Officers sought a “no-knock” warrant to enter the Nieslowski home; the warrant was granted at approximately 1:00 a.m. on September 25. The SRT’s commander met with Everest Metro officers and learned that Jоhn Nieslowski was known to them to be a “fighter” and that police had been required to resort to physical measures to subdue him in the past. The officers also told the SRT commander that Nieslowski was a military man who had previously been a suspect in a murder investigation, and that he was physically very strong.
Based on this information and on Nieslow-ski’s conduct in threatening patrons at the bar earlier that evening, the commanders on the scene decided to attempt a “silent entry” through the rear door of the house in order to negotiate with Nieslowski from a position inside. The plan did not succeed, however. When a team of officers commanded by Sergeant Goch entered after battering open the back door, Nieslowski fired at them with a shotgun, striking the ballistics shield that the lead officer cаrried to protect the group. The SRT officers then retreated outside the house.
After the aborted entry, the SRT officers involved joined their companions in positions around the house. As some of the officers were still seeking suitable vantage points, Kathy Nieslowski walked out the front door of the house onto the porch. Several SRT deputies shouted to her to “get down on the ground” and identified themselves by yelling “Sheriffs Department.” . Kathy went back inside the house for a moment and then quickly came back outside, at which time the officers again ordered her to “get on the ground.” Kathy responded to the deputies’ commands and got down on her hands and knees at the top of the porch steps.
*795 Immediately after Kathy dropped to all fours, John Nieslowski stepped out the front door сarrying a long gun in one hand, cradled beneath his arm. John took hold of Kathy by either the hair or the shoulder with his free hand and began pulling her back toward the door, as she struggled against him.

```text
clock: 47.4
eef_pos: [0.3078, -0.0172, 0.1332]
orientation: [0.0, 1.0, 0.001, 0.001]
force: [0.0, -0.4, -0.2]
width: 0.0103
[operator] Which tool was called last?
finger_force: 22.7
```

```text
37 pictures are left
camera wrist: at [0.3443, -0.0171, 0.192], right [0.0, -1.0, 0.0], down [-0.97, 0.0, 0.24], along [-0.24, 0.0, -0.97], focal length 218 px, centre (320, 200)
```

John apparently succeeded in pulling Kathy to her feet, so that he stood either behind or slightly to one side of her (from the vantage point of Sergeant Goch and two deputies who were located near Goсh to the south of the porch), with his arm around her neck or shoulder. The officers’ stories are not fully consistent as to whether John’s gun was pointing to the west the entire time or swung at some point to the south, toward Sergeant Goch. 2 Their statements also differ somewhat as to whether John was standing behind Kathy or whether they moved at some point-so that they stood' side-by-side, separated by at least a few inches.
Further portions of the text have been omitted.